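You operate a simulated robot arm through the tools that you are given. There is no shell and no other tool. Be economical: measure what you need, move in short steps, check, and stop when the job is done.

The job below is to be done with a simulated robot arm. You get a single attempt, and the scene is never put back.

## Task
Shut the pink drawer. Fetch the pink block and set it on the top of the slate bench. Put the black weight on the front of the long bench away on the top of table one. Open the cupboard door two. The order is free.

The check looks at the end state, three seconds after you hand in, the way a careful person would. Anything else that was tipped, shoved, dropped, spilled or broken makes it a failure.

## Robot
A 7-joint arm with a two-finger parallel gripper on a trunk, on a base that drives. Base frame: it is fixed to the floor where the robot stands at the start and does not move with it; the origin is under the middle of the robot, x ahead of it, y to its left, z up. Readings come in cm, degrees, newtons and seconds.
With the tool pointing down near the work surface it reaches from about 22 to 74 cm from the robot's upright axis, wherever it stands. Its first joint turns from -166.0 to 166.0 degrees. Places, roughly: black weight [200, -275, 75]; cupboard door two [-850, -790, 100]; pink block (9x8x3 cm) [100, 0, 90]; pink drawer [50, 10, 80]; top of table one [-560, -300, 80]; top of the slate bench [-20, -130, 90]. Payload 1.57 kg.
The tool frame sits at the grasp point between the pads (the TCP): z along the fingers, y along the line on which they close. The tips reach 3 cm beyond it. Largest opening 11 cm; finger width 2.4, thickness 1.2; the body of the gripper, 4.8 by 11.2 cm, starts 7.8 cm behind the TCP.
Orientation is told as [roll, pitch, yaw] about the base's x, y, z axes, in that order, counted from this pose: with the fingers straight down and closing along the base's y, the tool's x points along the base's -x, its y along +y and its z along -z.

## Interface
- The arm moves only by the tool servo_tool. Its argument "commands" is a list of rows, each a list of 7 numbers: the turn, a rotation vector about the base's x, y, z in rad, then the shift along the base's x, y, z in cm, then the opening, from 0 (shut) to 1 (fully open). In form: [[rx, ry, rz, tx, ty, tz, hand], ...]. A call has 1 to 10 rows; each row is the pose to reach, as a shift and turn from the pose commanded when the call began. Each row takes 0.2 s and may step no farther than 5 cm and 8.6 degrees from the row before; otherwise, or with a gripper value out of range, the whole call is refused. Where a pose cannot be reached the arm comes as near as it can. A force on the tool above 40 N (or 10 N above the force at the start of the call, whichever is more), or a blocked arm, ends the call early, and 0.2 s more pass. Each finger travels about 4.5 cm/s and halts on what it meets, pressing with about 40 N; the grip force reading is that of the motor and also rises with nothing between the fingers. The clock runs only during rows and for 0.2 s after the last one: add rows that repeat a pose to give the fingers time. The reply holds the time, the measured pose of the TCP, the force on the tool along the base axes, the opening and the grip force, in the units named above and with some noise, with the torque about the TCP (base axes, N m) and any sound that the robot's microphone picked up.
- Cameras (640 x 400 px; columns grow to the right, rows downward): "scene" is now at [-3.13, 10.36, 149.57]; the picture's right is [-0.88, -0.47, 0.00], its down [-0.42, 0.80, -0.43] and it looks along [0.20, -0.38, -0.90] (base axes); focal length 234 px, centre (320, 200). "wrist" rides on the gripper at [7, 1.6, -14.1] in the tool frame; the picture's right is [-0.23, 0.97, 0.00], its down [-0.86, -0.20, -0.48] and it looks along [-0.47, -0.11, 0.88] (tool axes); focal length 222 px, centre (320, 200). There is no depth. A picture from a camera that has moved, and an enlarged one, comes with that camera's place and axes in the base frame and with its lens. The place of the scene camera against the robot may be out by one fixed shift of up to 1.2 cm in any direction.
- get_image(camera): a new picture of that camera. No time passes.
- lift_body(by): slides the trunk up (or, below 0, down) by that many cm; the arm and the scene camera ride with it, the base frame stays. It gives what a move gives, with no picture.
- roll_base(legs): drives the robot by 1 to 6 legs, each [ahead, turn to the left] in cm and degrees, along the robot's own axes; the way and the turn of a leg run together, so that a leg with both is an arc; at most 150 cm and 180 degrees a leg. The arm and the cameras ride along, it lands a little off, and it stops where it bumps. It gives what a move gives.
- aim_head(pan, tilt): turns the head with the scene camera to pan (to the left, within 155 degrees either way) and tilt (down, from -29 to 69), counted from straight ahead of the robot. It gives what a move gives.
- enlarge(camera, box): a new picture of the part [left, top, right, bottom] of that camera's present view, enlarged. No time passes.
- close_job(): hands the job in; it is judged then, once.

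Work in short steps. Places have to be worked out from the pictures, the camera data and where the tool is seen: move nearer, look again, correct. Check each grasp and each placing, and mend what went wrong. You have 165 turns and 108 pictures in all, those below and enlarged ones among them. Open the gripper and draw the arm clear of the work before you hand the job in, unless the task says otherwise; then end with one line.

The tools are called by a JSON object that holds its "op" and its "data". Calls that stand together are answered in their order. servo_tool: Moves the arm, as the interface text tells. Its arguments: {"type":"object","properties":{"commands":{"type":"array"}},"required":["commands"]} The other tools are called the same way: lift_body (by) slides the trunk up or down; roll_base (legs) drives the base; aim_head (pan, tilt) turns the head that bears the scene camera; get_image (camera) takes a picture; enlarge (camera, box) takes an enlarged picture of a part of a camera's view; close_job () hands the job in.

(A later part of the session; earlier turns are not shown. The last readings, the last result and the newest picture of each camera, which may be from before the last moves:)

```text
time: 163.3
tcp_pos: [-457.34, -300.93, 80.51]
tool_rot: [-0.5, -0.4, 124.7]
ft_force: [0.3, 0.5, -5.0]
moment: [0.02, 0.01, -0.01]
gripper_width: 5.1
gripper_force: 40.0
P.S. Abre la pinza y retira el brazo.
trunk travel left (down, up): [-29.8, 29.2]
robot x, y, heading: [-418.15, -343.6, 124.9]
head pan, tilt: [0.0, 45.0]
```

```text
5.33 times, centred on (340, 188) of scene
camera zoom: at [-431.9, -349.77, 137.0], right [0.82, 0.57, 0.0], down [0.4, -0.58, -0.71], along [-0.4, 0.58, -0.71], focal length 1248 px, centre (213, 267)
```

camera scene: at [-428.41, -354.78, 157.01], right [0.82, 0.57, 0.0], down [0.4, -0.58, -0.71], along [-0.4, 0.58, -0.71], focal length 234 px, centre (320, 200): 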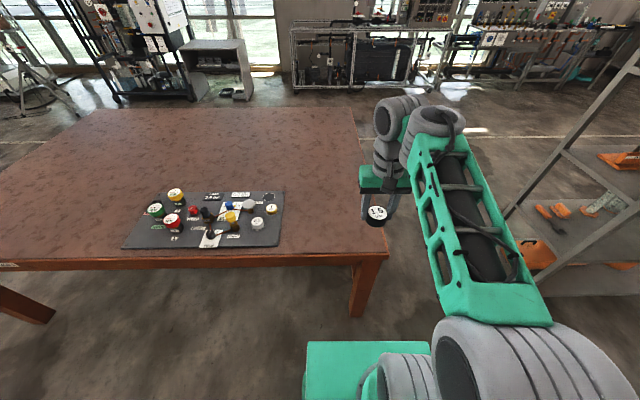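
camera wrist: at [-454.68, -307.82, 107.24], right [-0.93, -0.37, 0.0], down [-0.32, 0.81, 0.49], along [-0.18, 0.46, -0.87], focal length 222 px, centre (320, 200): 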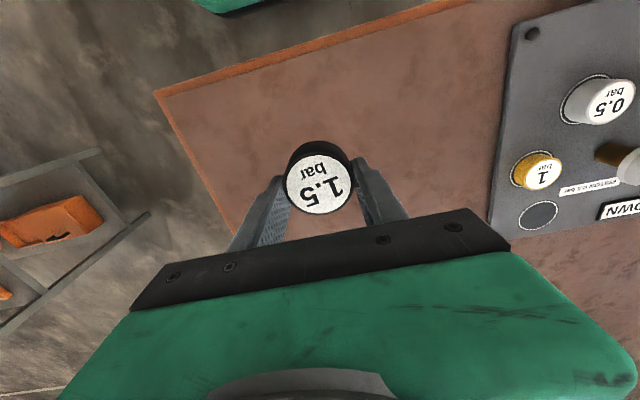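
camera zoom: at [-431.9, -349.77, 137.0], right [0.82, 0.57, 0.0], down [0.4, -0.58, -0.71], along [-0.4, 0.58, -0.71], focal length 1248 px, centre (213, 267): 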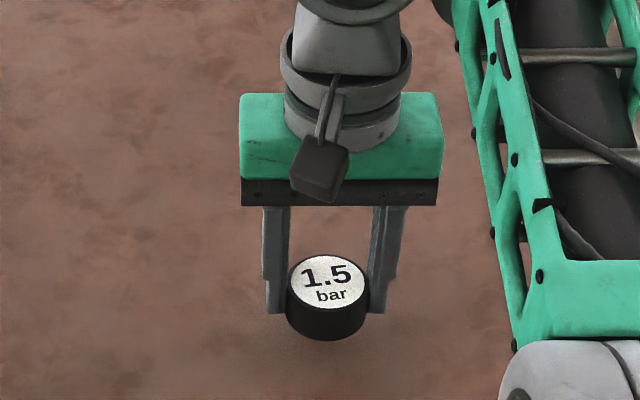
* * * *
What the exercise asks: Copy out the data above exactly, except the pictures. Use JSON: a list with one string for each line that is not empty.

Result of this task:
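[
  "You operate a simulated robot arm through the tools that you are given. There is no shell and no other tool. Be economical: measure what you need, move in short steps, check, and stop when the job is done.",
  "The job below is to be done with a simulated robot arm. You get a single attempt, and the scene is never put back.",
  "## Task",
  "Shut the pink drawer. Fetch the pink block and set it on the top of the slate bench. Put the black weight on the front of the long bench away on the top of table one. Open the cupboard door two. The order is free.",
  "The check looks at the end state, three seconds after you hand in, the way a careful person would. Anything else that was tipped, shoved, dropped, spilled or broken makes it a failure.",
  "## Robot",
  "A 7-joint arm with a two-finger parallel gripper on a trunk, on a base that drives. Base frame: it is fixed to the floor where the robot stands at the start and does not move with it; the origin is under the middle of the robot, x ahead of it, y to its left, z up. Readings come in cm, degrees, newtons and seconds.",
  "With the tool pointing down near the work surface it reaches from about 22 to 74 cm from the robot's upright axis, wherever it stands. Its first joint turns from -166.0 to 166.0 degrees. Places, roughly: black weight [200, -275, 75]; cupboard door two [-850, -790, 100]; pink block (9x8x3 cm) [100, 0, 90]; pink drawer [50, 10, 80]; top of table one [-560, -300, 80]; top of the slate bench [-20, -130, 90]. Payload 1.57 kg.",
  "The tool frame sits at the grasp point between the pads (the TCP): z along the fingers, y along the line on which they close. The tips reach 3 cm beyond it. Largest opening 11 cm; finger width 2.4, thickness 1.2; the body of the gripper, 4.8 by 11.2 cm, starts 7.8 cm behind the TCP.",
  "Orientation is told as [roll, pitch, yaw] about the base's x, y, z axes, in that order, counted from this pose: with the fingers straight down and closing along the base's y, the tool's x points along the base's -x, its y along +y and its z along -z.",
  "## Interface",
  "- The arm moves only by the tool servo_tool. Its argument \"commands\" is a list of rows, each a list of 7 numbers: the turn, a rotation vector about the base's x, y, z in rad, then the shift along the base's x, y, z in cm, then the opening, from 0 (shut) to 1 (fully open). In form: [[rx, ry, rz, tx, ty, tz, hand], ...]. A call has 1 to 10 rows; each row is the pose to reach, as a shift and turn from the pose commanded when the call began. Each row takes 0.2 s and may step no farther than 5 cm and 8.6 degrees from the row before; otherwise, or with a gripper value out of range, the whole call is refused. Where a pose cannot be reached the arm comes as near as it can. A force on the tool above 40 N (or 10 N above the force at the start of the call, whichever is more), or a blocked arm, ends the call early, and 0.2 s more pass. Each finger travels about 4.5 cm/s and halts on what it meets, pressing with about 40 N; the grip force reading is that of the motor and also rises with nothing between the fingers. The clock runs only during rows and for 0.2 s after the last one: add rows that repeat a pose to give the fingers time. The reply holds the time, the measured pose of the TCP, the force on the tool along the base axes, the opening and the grip force, in the units named above and with some noise, with the torque about the TCP (base axes, N m) and any sound that the robot's microphone picked up.",
  "- Cameras (640 x 400 px; columns grow to the right, rows downward): \"scene\" is now at [-3.13, 10.36, 149.57]; the picture's right is [-0.88, -0.47, 0.00], its down [-0.42, 0.80, -0.43] and it looks along [0.20, -0.38, -0.90] (base axes); focal length 234 px, centre (320, 200). \"wrist\" rides on the gripper at [7, 1.6, -14.1] in the tool frame; the picture's right is [-0.23, 0.97, 0.00], its down [-0.86, -0.20, -0.48] and it looks along [-0.47, -0.11, 0.88] (tool axes); focal length 222 px, centre (320, 200). There is no depth. A picture from a camera that has moved, and an enlarged one, comes with that camera's place and axes in the base frame and with its lens. The place of the scene camera against the robot may be out by one fixed shift of up to 1.2 cm in any direction.",
  "- get_image(camera): a new picture of that camera. No time passes.",
  "- lift_body(by): slides the trunk up (or, below 0, down) by that many cm; the arm and the scene camera ride with it, the base frame stays. It gives what a move gives, with no picture.",
  "- roll_base(legs): drives the robot by 1 to 6 legs, each [ahead, turn to the left] in cm and degrees, along the robot's own axes; the way and the turn of a leg run together, so that a leg with both is an arc; at most 150 cm and 180 degrees a leg. The arm and the cameras ride along, it lands a little off, and it stops where it bumps. It gives what a move gives.",
  "- aim_head(pan, tilt): turns the head with the scene camera to pan (to the left, within 155 degrees either way) and tilt (down, from -29 to 69), counted from straight ahead of the robot. It gives what a move gives.",
  "- enlarge(camera, box): a new picture of the part [left, top, right, bottom] of that camera's present view, enlarged. No time passes.",
  "- close_job(): hands the job in; it is judged then, once.",
  "Work in short steps. Places have to be worked out from the pictures, the camera data and where the tool is seen: move nearer, look again, correct. Check each grasp and each placing, and mend what went wrong. You have 165 turns and 108 pictures in all, those below and enlarged ones among them. Open the gripper and draw the arm clear of the work before you hand the job in, unless the task says otherwise; then end with one line.",
  "The tools are called by a JSON object that holds its \"op\" and its \"data\". Calls that stand together are answered in their order. servo_tool: Moves the arm, as the interface text tells. Its arguments: {\"type\":\"object\",\"properties\":{\"commands\":{\"type\":\"array\"}},\"required\":[\"commands\"]} The other tools are called the same way: lift_body (by) slides the trunk up or down; roll_base (legs) drives the base; aim_head (pan, tilt) turns the head that bears the scene camera; get_image (camera) takes a picture; enlarge (camera, box) takes an enlarged picture of a part of a camera's view; close_job () hands the job in.",
  "(A later part of the session; earlier turns are not shown. The last readings, the last result and the newest picture of each camera, which may be from before the last moves:)",
  "```text",
  "time: 163.3",
  "tcp_pos: [-457.34, -300.93, 80.51]",
  "tool_rot: [-0.5, -0.4, 124.7]",
  "ft_force: [0.3, 0.5, -5.0]",
  "moment: [0.02, 0.01, -0.01]",
  "gripper_width: 5.1",
  "gripper_force: 40.0",
  "P.S. Abre la pinza y retira el brazo.",
  "trunk travel left (down, up): [-29.8, 29.2]",
  "robot x, y, heading: [-418.15, -343.6, 124.9]",
  "head pan, tilt: [0.0, 45.0]",
  "```",
  "```text",
  "5.33 times, centred on (340, 188) of scene",
  "camera zoom: at [-431.9, -349.77, 137.0], right [0.82, 0.57, 0.0], down [0.4, -0.58, -0.71], along [-0.4, 0.58, -0.71], focal length 1248 px, centre (213, 267)",
  "```",
  "camera scene: at [-428.41, -354.78, 157.01], right [0.82, 0.57, 0.0], down [0.4, -0.58, -0.71], along [-0.4, 0.58, -0.71], focal length 234 px, centre (320, 200): ",
  "camera wrist: at [-454.68, -307.82, 107.24], right [-0.93, -0.37, 0.0], down [-0.32, 0.81, 0.49], along [-0.18, 0.46, -0.87], focal length 222 px, centre (320, 200): ",
  "camera zoom: at [-431.9, -349.77, 137.0], right [0.82, 0.57, 0.0], down [0.4, -0.58, -0.71], along [-0.4, 0.58, -0.71], focal length 1248 px, centre (213, 267): "
]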